- [Problem to solve]
Reproduce verbatim the lines up to and including the one with "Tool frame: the", starting from the first.

- [Information supplied]
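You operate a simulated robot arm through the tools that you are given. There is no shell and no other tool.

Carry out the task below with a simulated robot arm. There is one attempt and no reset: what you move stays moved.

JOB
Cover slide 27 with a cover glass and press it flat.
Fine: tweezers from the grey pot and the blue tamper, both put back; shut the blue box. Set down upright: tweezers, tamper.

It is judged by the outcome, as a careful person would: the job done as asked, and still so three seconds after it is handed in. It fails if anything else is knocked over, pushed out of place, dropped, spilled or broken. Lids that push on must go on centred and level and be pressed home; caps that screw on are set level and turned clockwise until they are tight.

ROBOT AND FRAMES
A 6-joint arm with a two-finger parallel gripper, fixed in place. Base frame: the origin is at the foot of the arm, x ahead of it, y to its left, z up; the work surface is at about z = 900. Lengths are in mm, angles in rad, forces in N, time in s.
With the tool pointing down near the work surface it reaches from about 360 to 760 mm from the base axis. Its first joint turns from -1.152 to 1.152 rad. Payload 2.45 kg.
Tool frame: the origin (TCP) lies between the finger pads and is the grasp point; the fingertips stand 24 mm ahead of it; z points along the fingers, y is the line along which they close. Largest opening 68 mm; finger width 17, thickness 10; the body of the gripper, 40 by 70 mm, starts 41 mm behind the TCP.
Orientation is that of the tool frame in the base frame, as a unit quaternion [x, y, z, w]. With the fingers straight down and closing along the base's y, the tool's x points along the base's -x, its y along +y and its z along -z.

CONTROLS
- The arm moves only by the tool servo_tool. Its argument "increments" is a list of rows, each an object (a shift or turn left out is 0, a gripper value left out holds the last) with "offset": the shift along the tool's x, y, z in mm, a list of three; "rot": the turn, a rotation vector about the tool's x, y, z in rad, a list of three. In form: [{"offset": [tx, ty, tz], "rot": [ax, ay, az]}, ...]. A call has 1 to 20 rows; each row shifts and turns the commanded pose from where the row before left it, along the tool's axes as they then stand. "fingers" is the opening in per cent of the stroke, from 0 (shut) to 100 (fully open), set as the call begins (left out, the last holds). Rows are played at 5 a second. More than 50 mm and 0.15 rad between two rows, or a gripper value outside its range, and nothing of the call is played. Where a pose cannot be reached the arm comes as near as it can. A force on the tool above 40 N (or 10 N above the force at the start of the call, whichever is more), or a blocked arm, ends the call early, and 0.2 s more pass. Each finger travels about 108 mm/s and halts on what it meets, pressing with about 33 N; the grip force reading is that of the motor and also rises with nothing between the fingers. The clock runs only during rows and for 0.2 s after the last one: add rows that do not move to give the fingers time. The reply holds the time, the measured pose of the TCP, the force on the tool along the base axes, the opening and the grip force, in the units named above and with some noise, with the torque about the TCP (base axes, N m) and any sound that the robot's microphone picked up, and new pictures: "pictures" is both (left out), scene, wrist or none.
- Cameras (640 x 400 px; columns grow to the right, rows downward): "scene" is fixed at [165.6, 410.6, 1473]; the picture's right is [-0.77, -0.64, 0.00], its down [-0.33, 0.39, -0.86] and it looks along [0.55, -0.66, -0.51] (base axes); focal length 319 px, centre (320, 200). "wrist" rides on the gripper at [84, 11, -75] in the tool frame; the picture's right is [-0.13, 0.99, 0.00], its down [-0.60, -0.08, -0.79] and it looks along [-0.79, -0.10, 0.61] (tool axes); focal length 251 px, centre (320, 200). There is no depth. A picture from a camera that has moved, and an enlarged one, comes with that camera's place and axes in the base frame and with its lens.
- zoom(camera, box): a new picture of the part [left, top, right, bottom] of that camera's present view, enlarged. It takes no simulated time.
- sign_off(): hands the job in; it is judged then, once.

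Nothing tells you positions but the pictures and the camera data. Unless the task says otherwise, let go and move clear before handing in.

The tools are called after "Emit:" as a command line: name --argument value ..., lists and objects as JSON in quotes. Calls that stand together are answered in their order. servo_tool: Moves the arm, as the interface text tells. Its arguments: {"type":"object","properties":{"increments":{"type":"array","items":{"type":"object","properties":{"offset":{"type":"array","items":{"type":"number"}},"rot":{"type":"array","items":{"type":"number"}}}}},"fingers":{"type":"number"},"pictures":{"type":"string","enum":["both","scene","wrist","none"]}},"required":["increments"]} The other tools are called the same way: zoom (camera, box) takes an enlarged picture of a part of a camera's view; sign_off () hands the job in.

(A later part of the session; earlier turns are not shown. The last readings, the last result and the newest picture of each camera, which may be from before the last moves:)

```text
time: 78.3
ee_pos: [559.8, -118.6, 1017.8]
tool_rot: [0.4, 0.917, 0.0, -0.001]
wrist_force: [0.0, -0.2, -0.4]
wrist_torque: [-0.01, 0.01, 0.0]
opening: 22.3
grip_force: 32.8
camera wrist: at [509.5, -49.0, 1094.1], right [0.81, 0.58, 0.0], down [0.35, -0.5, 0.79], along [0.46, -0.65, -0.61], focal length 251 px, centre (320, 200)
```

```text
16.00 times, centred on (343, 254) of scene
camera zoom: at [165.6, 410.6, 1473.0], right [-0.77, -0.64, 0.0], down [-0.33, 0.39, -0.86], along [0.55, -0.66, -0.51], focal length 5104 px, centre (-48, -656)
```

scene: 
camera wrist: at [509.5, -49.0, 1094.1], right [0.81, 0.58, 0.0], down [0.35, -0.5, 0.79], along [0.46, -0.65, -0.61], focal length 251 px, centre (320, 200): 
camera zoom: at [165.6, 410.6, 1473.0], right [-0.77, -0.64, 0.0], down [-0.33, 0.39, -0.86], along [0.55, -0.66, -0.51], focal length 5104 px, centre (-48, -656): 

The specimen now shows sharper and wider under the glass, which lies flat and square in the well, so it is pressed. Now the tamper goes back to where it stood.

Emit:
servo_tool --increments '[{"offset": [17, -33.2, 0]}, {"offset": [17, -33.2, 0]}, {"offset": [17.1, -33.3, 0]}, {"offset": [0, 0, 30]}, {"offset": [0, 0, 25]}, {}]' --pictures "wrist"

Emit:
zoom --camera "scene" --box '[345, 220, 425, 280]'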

- [Result]
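You operate a simulated robot arm through the tools that you are given. There is no shell and no other tool.

Carry out the task below with a simulated robot arm. There is one attempt and no reset: what you move stays moved.

JOB
Cover slide 27 with a cover glass and press it flat.
Fine: tweezers from the grey pot and the blue tamper, both put back; shut the blue box. Set down upright: tweezers, tamper.

It is judged by the outcome, as a careful person would: the job done as asked, and still so three seconds after it is handed in. It fails if anything else is knocked over, pushed out of place, dropped, spilled or broken. Lids that push on must go on centred and level and be pressed home; caps that screw on are set level and turned clockwise until they are tight.

ROBOT AND FRAMES
A 6-joint arm with a two-finger parallel gripper, fixed in place. Base frame: the origin is at the foot of the arm, x ahead of it, y to its left, z up; the work surface is at about z = 900. Lengths are in mm, angles in rad, forces in N, time in s.
With the tool pointing down near the work surface it reaches from about 360 to 760 mm from the base axis. Its first joint turns from -1.152 to 1.152 rad. Payload 2.45 kg.
Tool frame: the origin (TCP) lies between the finger pads and is the grasp point; the fingertips stand 24 mm ahead of it; z points along the fingers, y is the line along which they close. Largest opening 68 mm; finger width 17, thickness 10; the body of the gripper, 40 by 70 mm, starts 41 mm behind the TCP.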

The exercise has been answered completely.